----- Listing
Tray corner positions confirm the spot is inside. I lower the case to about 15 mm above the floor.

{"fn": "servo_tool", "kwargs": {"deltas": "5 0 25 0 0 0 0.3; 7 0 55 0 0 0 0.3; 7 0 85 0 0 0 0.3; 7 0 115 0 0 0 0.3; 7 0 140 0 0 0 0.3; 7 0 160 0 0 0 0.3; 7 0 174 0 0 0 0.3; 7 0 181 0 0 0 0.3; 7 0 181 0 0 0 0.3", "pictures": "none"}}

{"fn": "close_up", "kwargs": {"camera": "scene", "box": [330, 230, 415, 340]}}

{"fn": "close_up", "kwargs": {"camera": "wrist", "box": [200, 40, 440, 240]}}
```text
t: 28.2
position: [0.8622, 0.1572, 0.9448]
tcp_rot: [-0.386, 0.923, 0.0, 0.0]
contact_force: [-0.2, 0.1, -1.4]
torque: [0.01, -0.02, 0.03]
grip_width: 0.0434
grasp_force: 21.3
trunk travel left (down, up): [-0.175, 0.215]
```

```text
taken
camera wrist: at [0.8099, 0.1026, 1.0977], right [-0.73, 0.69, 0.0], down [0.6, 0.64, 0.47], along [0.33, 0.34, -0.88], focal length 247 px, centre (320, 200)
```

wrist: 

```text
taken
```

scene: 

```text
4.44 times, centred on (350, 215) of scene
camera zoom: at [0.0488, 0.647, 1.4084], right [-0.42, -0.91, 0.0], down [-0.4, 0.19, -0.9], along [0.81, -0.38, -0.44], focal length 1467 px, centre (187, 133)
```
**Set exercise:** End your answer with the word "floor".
----------
**Set exercise:** Which lines include the word "length"? List them all.

**Exercise result:**
camera wrist: at [0.8099, 0.1026, 1.0977], right [-0.73, 0.69, 0.0], down [0.6, 0.64, 0.47], along [0.33, 0.34, -0.88], focal length 247 px, centre (320, 200)
camera zoom: at [0.0488, 0.647, 1.4084], right [-0.42, -0.91, 0.0], down [-0.4, 0.19, -0.9], along [0.81, -0.38, -0.44], focal length 1467 px, centre (187, 133)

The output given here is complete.